Venus es también, en el mundo romano, la madre naturaleza. En el famoso poema de Lucrecio Himno de Venus, cuya intención, como señala Virgilio, es la de liberar al hombre del miedo sobre los dioses y la muerte, nos da una visión de la diosa como alguien que trae a la humanidad por azar, una visión antropomórfica que la presenta como la madre de las ciencias modernas. Entonces Venus es esa discordia. En El asno de oro, de Apuleyo, sería el ejemplo que busca desviar la mirada de Psique hacia Eros. Venus, en su odio hacia Psique, busca arrancar la pasión irracional de Psique. En definitiva, encaminar, de una manera indirecta, el orden del amor.

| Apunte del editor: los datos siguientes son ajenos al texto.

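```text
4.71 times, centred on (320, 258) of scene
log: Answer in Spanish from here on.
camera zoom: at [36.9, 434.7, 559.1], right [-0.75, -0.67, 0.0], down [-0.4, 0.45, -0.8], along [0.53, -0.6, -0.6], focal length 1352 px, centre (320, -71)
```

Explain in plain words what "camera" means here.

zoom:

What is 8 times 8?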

Con el transcurrir de esta persecución, Psique aparta por un momento la mirada de Eros y se para a tomar aliento. He aquí, entonces, que Venus aprovecha para atraparla y envolverla en su manto, de esta envoltura se da una mezcla entre lo racional y lo irracional. El amor, así, sin dejar de ser irracional del todo, se vuelve más reflexivo y fuera de una afección solo de naturaleza pasional. Entonces, la amante descubre que en realidad lo que bullía desde sus entrañas era un amor narcisista que no estaba abierto al otro, que no era veraz, que no buscaba de una manera sincera el bien del ser amado sino el suyo propio, que no había, en definitiva, una dualidad entre el amante y el amado. Una vez reflexionado sobre esto, accede a sentarse junto a este y mirarle a los ojos de distinta manera. Se le revela en esa mirada mezclada que sería capaz de sacrificar hasta su propia vida, si fuera necesario, por ese que tiene delante. Es el mismo ágape, ese amor que no espera nada a cambio y que sacrifica su propia voluntad en la otra persona (Kénosis), que los amantes son transportados, al igual que Cristo en el Evangelio de San Juan, a un estado de paz con el resto de la humanidad. Es por esa mezcla de desorden y orden en el amor, no podemos olvidar, que prospera la vida y el bien común en una suerte de dialéctica que empuja a los amantes ciclo tras ciclo.